─── Text excerpt

Thirdly, in the N2000 sites of LU Piana del Riu Mannu di Ozieri, we measured from 2003 to 2008 a diminution of surface area equal to 0.86 km2 and corresponding to degraded habitats caused by rural buildings. Such areas are mainly regarded as subnitrophilous Mediterranean meadows, extensive crops and complex agricultural systems, and wooded pasture (Dehesa). The N2000 sites were relevant to species, such as the little bustard (Tetrax tetrax) that lives in this area. The little bustard is a protected species [49] near threatened [59] and it is included in the management plan of SPA ‘Piana di Ozieri, Mores, Ardara, Tula e Oschiri’, which currently is subject to SEA [60] (see Table A1 in Appendix A). It would be desirable that the management plan considers the effect of rural buildings on specific target species such as the little bustard to plan proper conservation measures. Furthermore, the impact of TMIs should be considered by planners, in that roads and railways contribute in increasing LF and can affect animal movement and dispersion. In the light of the foregoing considerations, in our opinion the RBFI should also integrate the TMIs dimension to provide a more satisfying framework on habitat quality in N2000 sites.

──────

What the task asks: Make a faithful copy of the text excerpt.

─── Supplied information

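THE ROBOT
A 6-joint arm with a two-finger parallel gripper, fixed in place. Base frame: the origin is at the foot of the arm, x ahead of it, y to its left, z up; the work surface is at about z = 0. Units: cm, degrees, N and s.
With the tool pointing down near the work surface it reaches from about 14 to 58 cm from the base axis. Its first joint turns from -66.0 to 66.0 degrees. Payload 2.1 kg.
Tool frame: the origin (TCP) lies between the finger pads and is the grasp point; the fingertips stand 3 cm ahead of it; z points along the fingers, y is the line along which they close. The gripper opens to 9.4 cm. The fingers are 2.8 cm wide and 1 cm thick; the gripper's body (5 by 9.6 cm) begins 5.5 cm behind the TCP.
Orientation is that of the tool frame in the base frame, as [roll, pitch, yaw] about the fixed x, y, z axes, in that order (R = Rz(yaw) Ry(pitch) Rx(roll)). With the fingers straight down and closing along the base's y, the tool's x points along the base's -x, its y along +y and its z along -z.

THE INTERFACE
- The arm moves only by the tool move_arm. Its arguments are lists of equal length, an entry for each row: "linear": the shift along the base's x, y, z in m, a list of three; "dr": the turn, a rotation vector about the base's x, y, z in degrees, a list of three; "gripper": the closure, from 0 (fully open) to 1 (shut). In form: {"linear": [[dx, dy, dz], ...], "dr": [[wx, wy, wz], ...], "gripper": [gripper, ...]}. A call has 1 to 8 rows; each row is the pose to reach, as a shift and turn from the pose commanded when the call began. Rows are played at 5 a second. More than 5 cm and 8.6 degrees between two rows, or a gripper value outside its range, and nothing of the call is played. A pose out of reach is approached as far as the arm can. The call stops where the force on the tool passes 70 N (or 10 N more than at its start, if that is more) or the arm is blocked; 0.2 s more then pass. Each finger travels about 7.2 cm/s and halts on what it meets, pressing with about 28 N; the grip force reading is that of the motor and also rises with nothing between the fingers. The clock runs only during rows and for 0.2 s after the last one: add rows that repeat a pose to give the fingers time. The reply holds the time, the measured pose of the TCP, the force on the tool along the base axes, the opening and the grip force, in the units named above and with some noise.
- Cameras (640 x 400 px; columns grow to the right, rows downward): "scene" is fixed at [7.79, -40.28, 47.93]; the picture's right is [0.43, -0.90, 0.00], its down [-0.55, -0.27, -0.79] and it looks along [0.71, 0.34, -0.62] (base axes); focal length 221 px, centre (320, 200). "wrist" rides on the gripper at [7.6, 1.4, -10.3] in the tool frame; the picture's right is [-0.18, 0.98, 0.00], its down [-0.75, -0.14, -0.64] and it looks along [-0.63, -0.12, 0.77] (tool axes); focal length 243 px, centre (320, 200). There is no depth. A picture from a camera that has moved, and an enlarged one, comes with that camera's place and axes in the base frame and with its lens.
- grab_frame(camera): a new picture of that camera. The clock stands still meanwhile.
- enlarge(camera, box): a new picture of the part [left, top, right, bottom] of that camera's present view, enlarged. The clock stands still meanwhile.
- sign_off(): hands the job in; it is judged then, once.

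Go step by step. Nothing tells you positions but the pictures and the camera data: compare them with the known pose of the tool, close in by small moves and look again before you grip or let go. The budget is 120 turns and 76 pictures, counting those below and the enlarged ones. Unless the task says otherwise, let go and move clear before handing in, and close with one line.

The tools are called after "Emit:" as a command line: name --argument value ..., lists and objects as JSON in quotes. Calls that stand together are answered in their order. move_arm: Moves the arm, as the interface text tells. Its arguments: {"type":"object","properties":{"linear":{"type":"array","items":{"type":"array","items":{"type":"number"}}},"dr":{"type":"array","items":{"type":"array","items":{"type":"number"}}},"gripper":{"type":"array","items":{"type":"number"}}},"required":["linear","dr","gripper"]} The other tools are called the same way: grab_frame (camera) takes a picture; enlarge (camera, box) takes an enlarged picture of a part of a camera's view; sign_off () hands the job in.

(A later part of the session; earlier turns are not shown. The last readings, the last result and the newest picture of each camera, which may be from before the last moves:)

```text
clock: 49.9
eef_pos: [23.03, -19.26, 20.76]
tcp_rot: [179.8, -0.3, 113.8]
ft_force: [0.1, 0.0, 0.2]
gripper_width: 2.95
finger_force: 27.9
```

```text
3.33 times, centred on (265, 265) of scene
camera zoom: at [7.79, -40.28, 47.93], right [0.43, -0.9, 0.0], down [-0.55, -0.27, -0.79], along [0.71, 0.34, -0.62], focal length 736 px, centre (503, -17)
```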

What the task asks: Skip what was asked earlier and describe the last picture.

──────

Task answer:
Thirdly, in the N2000 sites of LU Piana del Riu Mannu di Ozieri, we measured from 2003 to 2008 a diminution of surface area equal to 0.86 km2 and corresponding to degraded habitats caused by rural buildings. Such areas are mainly regarded as subnitrophilous Mediterranean meadows, extensive crops and complex agricultural systems, and wooded pasture (Dehesa). The N2000 sites were relevant to species, such as the little bustard (Tetrax tetrax) that lives in this area. The little bustard is a protected species [49] near threatened [59] and it is included in the management plan of SPA ‘Piana di Ozieri, Mores, Ardara, Tula e Oschiri’, which currently is subject to SEA [60] (see Table A1 in Appendix A). It would be desirable that the management plan considers the effect of rural buildings on specific target species such as the little bustard to plan proper conservation measures. Furthermore, the impact of TMIs should be considered by planners, in that roads and railways contribute in increasing LF and can affect animal movement and dispersion. In the light of the foregoing considerations, in our opinion the RBFI should also integrate the TMIs dimension to provide a more satisfying framework on habitat quality in N2000 sites.